I mean, the Solomon Brothers trading floor was a wild and woolly place,
and a lot of those people who were on the Solomon Brothers trading floor would not be tolerated on the modern trading floor.
So that struck me.
I guess the other thing, but it's also one of the reasons why I wrote the book,
so I was aware of it from the beginning.
It's amazing that the big Wall Street firms have become the dumb money at the table,
because they used to be the smart money.
They used to be who you didn't want to bet against.
And somewhere along the way, they became a little stupid.
And I think the two things are related, the conformity and the stupidity.
Coming up, Alice Schroeder, author of The Snowball, Warren Buffett, and the Business of Life.
You're listening to Motley Full Money.
Welcome back to Motley Full Money.
I'm Chris Hill.
So what is the secret to Warren Buffett's success?
And what is the biggest misconception about the Oracle of Omaha?
Alice Schroeder is the best-selling author of The Snowball, Warren Buffett and the Business of Life.
For the benefit of people who have not yet read the book, where did you come up with The Snowball?
The Snowball is from a saying of Warren's about life being like a snowball.
And it's really a metaphor for compounding for the way that things tend to grow at an exponential rate when they're,
rolling forward over time. So his money has obviously been like a huge snowball, but it also
refers to relationships and to knowledge and all the different things that tend to grow and layer
upon each other. Well, certainly to get a snowball, you need the right conditions. I think a lot
of people think of Warren Buffett as a self-made man. Is that how he views his success?
It is not.
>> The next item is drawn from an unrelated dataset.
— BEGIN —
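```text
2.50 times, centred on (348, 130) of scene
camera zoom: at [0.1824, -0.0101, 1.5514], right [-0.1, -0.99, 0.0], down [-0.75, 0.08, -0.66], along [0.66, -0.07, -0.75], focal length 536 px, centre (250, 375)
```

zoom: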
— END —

He would describe himself as almost entirely
a creature of luck because having been born in the United States from a family that valued education
and encouraged him in his entrepreneurial and investing efforts, and also having been born at a time
when his investing talents could be put to work in an extremely cheap stock market,
those factors just almost overwhelmed anything else that could have happened.
Now, I do believe that, you know, in the snowball, you will see how hard he worked.
And so I tend to think that, you know, he is a little bit downplaying his own efforts.
And I do believe that people succeed based on a balance of their own efforts and their, you know, circumstances.
But I do think he's right to emphasize the circumstances here because he was very fortunate in the circumstances.
Now, I think most people who know about Warren Buffett know about him through the context of his investments.
But you got a chance to spend a lot of time with him.
So a couple of questions about Warren Buffett, the person.
What is a typical day like for him?
He's got a really consistent routine.
He comes in in the morning around 8.30.
He reads five newspapers.
He reads the Financial Times, the Washington Post, the New York Times, the Wall Street Journal, and the Omaha World Herald.
Then he's got a stack of reports on his desk from the company's Berkshire owns and some trade press,
like American banker or oil and gas journal.
And through the rest of the day, he alternates between flipping through this stuff
and then talking on the phone to people either who call him or who he calls.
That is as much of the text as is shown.